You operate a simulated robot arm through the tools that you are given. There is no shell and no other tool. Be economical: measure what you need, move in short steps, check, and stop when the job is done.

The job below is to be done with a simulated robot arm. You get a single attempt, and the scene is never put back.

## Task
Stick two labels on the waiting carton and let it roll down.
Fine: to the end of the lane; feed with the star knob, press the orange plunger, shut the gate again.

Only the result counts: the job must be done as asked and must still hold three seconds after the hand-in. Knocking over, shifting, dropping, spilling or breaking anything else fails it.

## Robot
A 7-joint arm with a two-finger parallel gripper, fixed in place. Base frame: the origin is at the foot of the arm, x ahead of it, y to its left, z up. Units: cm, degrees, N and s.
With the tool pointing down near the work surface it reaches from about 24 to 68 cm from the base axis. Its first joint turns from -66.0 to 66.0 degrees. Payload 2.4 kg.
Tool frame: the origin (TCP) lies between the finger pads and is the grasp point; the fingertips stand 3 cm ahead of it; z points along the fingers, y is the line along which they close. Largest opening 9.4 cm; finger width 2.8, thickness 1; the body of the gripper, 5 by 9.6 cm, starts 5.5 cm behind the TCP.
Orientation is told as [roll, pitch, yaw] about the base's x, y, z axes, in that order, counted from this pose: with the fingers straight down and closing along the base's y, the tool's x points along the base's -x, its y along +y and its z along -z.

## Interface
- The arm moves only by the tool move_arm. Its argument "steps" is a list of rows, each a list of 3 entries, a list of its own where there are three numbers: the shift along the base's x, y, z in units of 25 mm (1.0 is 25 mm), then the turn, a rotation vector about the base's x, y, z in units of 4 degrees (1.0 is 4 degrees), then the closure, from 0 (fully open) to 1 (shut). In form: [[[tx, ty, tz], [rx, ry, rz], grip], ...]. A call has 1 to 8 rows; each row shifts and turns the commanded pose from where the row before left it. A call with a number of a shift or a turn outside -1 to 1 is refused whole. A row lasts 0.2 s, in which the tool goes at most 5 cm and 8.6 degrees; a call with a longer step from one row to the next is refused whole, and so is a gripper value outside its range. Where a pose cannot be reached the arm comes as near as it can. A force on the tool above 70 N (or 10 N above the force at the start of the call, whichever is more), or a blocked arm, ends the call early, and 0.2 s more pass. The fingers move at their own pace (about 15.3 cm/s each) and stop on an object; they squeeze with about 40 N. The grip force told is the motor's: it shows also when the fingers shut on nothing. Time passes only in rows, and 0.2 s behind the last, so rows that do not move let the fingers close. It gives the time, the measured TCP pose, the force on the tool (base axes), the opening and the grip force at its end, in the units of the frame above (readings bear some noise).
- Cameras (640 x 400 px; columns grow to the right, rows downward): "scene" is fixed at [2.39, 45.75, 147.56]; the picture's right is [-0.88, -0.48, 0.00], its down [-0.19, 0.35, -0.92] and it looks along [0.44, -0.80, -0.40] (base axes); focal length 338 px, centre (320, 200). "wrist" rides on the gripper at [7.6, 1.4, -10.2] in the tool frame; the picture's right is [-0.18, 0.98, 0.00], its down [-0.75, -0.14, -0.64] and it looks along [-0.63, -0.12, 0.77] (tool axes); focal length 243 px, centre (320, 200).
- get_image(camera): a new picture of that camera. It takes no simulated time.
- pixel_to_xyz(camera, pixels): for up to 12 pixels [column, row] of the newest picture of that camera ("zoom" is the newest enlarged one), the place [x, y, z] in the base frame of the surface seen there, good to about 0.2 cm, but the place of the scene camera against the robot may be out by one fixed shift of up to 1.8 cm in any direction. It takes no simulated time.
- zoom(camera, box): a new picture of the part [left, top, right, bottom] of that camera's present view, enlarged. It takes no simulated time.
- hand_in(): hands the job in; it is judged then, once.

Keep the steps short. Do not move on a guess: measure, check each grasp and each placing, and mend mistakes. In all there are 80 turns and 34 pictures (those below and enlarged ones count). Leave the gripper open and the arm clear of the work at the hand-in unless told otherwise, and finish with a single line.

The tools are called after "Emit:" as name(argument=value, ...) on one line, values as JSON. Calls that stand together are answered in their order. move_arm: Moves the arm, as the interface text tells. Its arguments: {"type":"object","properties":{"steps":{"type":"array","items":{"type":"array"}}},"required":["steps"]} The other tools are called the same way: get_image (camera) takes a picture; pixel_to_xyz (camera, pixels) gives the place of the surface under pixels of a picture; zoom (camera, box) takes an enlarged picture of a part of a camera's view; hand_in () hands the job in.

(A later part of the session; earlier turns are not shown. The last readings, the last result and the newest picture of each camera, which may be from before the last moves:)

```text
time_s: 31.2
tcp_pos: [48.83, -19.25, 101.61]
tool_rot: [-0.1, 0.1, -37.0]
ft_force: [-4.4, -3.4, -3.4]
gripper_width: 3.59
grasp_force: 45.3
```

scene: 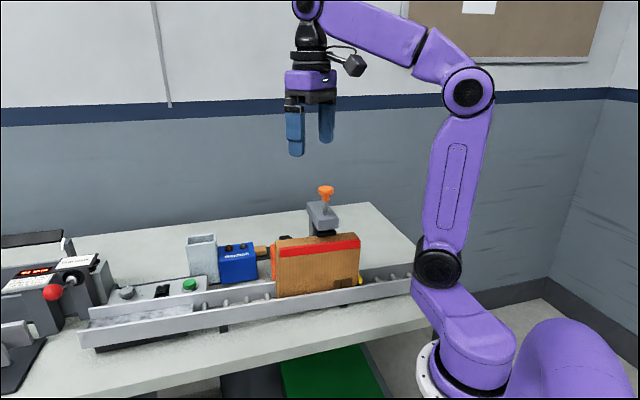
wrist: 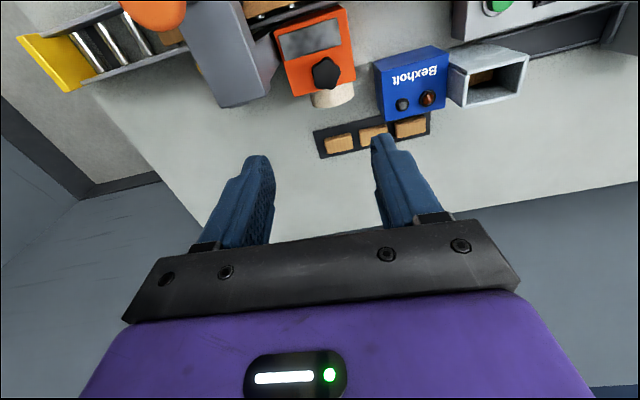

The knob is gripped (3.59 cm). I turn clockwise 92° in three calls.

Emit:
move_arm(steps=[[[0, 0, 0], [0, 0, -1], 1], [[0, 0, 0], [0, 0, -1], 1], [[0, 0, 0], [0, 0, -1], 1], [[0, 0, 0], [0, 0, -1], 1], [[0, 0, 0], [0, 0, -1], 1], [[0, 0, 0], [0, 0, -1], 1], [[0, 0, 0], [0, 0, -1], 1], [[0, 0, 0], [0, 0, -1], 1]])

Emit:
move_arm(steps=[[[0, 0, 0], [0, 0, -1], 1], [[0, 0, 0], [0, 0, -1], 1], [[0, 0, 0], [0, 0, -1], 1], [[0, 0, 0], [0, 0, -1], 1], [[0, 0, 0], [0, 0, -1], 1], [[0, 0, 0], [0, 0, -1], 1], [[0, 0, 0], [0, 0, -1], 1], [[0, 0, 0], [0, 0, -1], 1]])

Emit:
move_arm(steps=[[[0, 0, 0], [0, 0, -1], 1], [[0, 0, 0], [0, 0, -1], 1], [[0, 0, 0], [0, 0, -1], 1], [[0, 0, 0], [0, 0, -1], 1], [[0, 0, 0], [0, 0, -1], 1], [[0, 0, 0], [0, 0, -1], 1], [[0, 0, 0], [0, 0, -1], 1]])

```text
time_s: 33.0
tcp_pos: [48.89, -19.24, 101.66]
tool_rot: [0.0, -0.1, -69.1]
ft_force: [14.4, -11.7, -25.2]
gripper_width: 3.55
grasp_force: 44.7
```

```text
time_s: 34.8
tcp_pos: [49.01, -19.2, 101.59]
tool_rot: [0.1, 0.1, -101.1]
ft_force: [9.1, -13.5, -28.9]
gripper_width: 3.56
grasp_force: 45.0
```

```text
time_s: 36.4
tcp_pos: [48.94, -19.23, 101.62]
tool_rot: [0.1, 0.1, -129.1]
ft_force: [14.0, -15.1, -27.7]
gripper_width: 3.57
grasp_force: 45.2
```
--*--
> _Short task_: Working from the lines above, reproduce the material exactly and exclude its pictures.

> _Solution to this problem_:
You operate a simulated robot arm through the tools that you are given. There is no shell and no other tool. Be economical: measure what you need, move in short steps, check, and stop when the job is done.

The job below is to be done with a simulated robot arm. You get a single attempt, and the scene is never put back.

## Task
Stick two labels on the waiting carton and let it roll down.
Fine: to the end of the lane; feed with the star knob, press the orange plunger, shut the gate again.

Only the result counts: the job must be done as asked and must still hold three seconds after the hand-in. Knocking over, shifting, dropping, spilling or breaking anything else fails it.

## Robot
A 7-joint arm with a two-finger parallel gripper, fixed in place. Base frame: the origin is at the foot of the arm, x ahead of it, y to its left, z up. Units: cm, degrees, N and s.
With the tool pointing down near the work surface it reaches from about 24 to 68 cm from the base axis. Its first joint turns from -66.0 to 66.0 degrees. Payload 2.4 kg.
Tool frame: the origin (TCP) lies between the finger pads and is the grasp point; the fingertips stand 3 cm ahead of it; z points along the fingers, y is the line along which they close. Largest opening 9.4 cm; finger width 2.8, thickness 1; the body of the gripper, 5 by 9.6 cm, starts 5.5 cm behind the TCP.
Orientation is told as [roll, pitch, yaw] about the base's x, y, z axes, in that order, counted from this pose: with the fingers straight down and closing along the base's y, the tool's x points along the base's -x, its y along +y and its z along -z.

## Interface
- The arm moves only by the tool move_arm. Its argument "steps" is a list of rows, each a list of 3 entries, a list of its own where there are three numbers: the shift along the base's x, y, z in units of 25 mm (1.0 is 25 mm), then the turn, a rotation vector about the base's x, y, z in units of 4 degrees (1.0 is 4 degrees), then the closure, from 0 (fully open) to 1 (shut). In form: [[[tx, ty, tz], [rx, ry, rz], grip], ...]. A call has 1 to 8 rows; each row shifts and turns the commanded pose from where the row before left it. A call with a number of a shift or a turn outside -1 to 1 is refused whole. A row lasts 0.2 s, in which the tool goes at most 5 cm and 8.6 degrees; a call with a longer step from one row to the next is refused whole, and so is a gripper value outside its range. Where a pose cannot be reached the arm comes as near as it can. A force on the tool above 70 N (or 10 N above the force at the start of the call, whichever is more), or a blocked arm, ends the call early, and 0.2 s more pass. The fingers move at their own pace (about 15.3 cm/s each) and stop on an object; they squeeze with about 40 N. The grip force told is the motor's: it shows also when the fingers shut on nothing. Time passes only in rows, and 0.2 s behind the last, so rows that do not move let the fingers close. It gives the time, the measured TCP pose, the force on the tool (base axes), the opening and the grip force at its end, in the units of the frame above (readings bear some noise).
- Cameras (640 x 400 px; columns grow to the right, rows downward): "scene" is fixed at [2.39, 45.75, 147.56]; the picture's right is [-0.88, -0.48, 0.00], its down [-0.19, 0.35, -0.92] and it looks along [0.44, -0.80, -0.40] (base axes); focal length 338 px, centre (320, 200). "wrist" rides on the gripper at [7.6, 1.4, -10.2] in the tool frame; the picture's right is [-0.18, 0.98, 0.00], its down [-0.75, -0.14, -0.64] and it looks along [-0.63, -0.12, 0.77] (tool axes); focal length 243 px, centre (320, 200).
- get_image(camera): a new picture of that camera. It takes no simulated time.
- pixel_to_xyz(camera, pixels): for up to 12 pixels [column, row] of the newest picture of that camera ("zoom" is the newest enlarged one), the place [x, y, z] in the base frame of the surface seen there, good to about 0.2 cm, but the place of the scene camera against the robot may be out by one fixed shift of up to 1.8 cm in any direction. It takes no simulated time.
- zoom(camera, box): a new picture of the part [left, top, right, bottom] of that camera's present view, enlarged. It takes no simulated time.
- hand_in(): hands the job in; it is judged then, once.

Keep the steps short. Do not move on a guess: measure, check each grasp and each placing, and mend mistakes. In all there are 80 turns and 34 pictures (those below and enlarged ones count). Leave the gripper open and the arm clear of the work at the hand-in unless told otherwise, and finish with a single line.

The tools are called after "Emit:" as name(argument=value, ...) on one line, values as JSON. Calls that stand together are answered in their order. move_arm: Moves the arm, as the interface text tells. Its arguments: {"type":"object","properties":{"steps":{"type":"array","items":{"type":"array"}}},"required":["steps"]} The other tools are called the same way: get_image (camera) takes a picture; pixel_to_xyz (camera, pixels) gives the place of the surface under pixels of a picture; zoom (camera, box) takes an enlarged picture of a part of a camera's view; hand_in () hands the job in.

(A later part of the session; earlier turns are not shown. The last readings, the last result and the newest picture of each camera, which may be from before the last moves:)

```text
time_s: 31.2
tcp_pos: [48.83, -19.25, 101.61]
tool_rot: [-0.1, 0.1, -37.0]
ft_force: [-4.4, -3.4, -3.4]
gripper_width: 3.59
grasp_force: 45.3
```

scene: 
wrist: 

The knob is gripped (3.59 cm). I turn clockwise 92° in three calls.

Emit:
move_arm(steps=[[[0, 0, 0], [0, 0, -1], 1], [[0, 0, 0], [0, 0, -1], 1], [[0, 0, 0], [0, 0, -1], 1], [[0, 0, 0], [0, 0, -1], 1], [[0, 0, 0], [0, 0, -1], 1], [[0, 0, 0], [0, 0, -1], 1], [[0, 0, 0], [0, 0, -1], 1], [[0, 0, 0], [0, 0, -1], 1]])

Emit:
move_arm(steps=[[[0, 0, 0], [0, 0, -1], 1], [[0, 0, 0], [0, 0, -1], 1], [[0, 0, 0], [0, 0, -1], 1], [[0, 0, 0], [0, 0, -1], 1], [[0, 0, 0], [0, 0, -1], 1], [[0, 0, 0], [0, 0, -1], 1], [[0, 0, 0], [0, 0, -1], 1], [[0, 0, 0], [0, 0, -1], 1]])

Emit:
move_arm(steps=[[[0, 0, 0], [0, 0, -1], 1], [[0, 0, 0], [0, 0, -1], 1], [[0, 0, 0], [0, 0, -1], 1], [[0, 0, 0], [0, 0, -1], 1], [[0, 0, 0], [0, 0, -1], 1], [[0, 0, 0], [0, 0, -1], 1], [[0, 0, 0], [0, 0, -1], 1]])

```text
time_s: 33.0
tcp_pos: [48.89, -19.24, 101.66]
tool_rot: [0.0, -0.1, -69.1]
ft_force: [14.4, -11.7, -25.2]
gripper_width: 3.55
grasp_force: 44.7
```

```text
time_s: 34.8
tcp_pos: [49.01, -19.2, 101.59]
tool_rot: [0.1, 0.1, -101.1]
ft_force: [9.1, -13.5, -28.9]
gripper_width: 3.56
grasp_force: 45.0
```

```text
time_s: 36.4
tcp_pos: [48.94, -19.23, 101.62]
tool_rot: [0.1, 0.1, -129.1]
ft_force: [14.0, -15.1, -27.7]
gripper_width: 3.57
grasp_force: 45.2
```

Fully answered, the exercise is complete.